### Extract
(begin)

We are a nation of immigrants—I have said that before at this Dispatch Box—and I am a first-generation immigrant. Immigration has made this country the place that it is today. It rebuilt it after the war and we provided protection for those fleeing persecution, both during the Second World War and in the decades since. What comes to mind is the Ugandan Asians and now, of course, the people from Afghanistan. We have just resettled more than 20,000 people through the vulnerable persons resettlement scheme and we will go on to resettle 20,000 people under the Afghan citizens resettlement scheme.
The other word that has been used quite a lot today, by quite a few noble Lords, is “inhumanity”. The inhumanity I see is the treatment of migrants by criminal gangs: the inhumanity of making your way to our shores being based on your ability to pay those criminals; the inhumanity of the fact that if you are a woman or a girl—women and girls have been mentioned by quite a few noble Lords this afternoon—you are very unlikely to be in one of those boats, because most of the people in them are men or boys; and, finally, the inhumanity of using people as commodities in the grim industry that those criminals engage in. They do not see the people in those boats as human beings at all. That, for me, is the inhumanity of all this, and I do not think noble Lords would actually disagree with those points.

(end)

### Data shown
(begin)

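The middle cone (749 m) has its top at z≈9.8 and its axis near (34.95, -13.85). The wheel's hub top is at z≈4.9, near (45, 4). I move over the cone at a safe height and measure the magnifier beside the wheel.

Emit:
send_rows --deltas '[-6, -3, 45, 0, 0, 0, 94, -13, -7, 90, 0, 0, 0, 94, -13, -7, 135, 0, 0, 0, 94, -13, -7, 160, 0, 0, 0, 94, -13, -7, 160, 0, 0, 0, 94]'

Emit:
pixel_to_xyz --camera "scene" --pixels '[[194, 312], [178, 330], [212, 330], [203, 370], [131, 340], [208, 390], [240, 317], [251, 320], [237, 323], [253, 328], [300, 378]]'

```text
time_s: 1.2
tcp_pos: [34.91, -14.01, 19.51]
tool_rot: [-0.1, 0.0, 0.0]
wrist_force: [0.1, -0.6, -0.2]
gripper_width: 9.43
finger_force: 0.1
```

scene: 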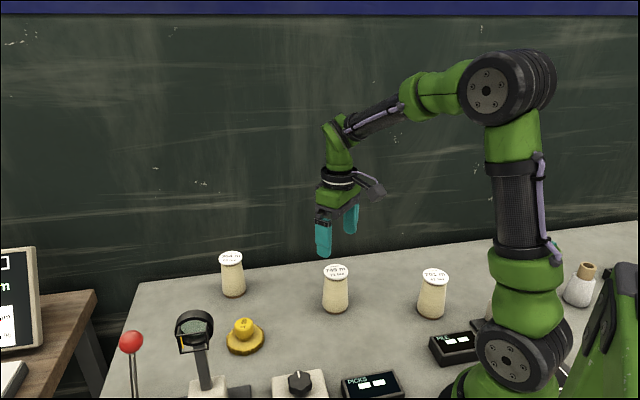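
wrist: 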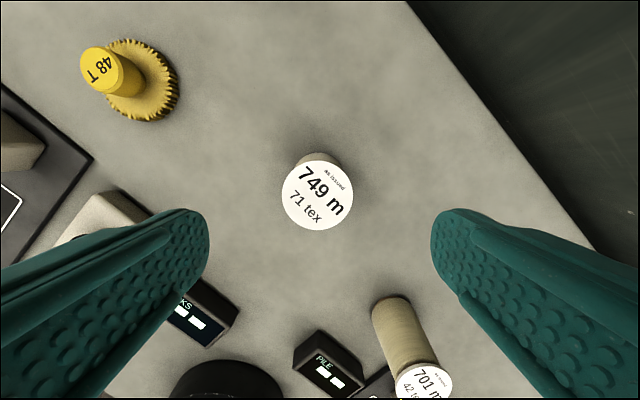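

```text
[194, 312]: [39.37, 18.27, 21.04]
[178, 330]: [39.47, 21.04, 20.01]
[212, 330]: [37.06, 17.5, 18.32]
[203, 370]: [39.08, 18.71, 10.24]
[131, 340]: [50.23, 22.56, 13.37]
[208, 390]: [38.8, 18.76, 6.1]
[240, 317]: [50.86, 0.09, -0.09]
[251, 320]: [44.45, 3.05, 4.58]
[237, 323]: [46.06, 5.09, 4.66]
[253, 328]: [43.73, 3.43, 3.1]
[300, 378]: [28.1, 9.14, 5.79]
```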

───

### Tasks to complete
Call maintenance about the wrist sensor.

(end)

### Tasks to complete
**1.** Set down the extract as it stands from "We are a nation" to "citizens resettlement scheme.", and nothing more.
**2.** I need the extract continued from the place where it stops.

### Responses
**1.**
We are a nation of immigrants—I have said that before at this Dispatch Box—and I am a first-generation immigrant. Immigration has made this country the place that it is today. It rebuilt it after the war and we provided protection for those fleeing persecution, both during the Second World War and in the decades since. What comes to mind is the Ugandan Asians and now, of course, the people from Afghanistan. We have just resettled more than 20,000 people through the vulnerable persons resettlement scheme and we will go on to resettle 20,000 people under the Afghan citizens resettlement scheme.

**2.**
My noble friend Lady Stowell said that illegal migration matters to the people of this country. It does, not because they are racist but because they have a great sense of fairness. We should be careful when we use the word “racist”. The noble Baroness, Lady Hamwee, mentioned an email she received today relating to the Front Bench, and retracted from that accusation. Someone from my background or that of my noble friend Lord Wolfson would never countenance that—and I do not accuse her of asserting that at all.
I should like to make it clear that my correspondent said that she does not think that the Front Bench is racist.
I thank the noble Baroness, and I know she would not have made that suggestion.
We are talking today not about the lawful migration which has so enriched our country, but about illegal migration, which only makes it harder for us to do what we all want, which is to protect those in greatest need of our help.
As I said, I cannot touch on every point that was made, but I hope to touch on some of the key issues. To quote my noble friend Lord Wolfson again, we have to start with the basic reality that the current system is not working. We need real, practical solutions, not just another outline of the problems, so I offer particular thanks to noble Lords who have today shared some suggestions of what we can do. Reform is desperately needed, and the Bill will enable us to deliver it.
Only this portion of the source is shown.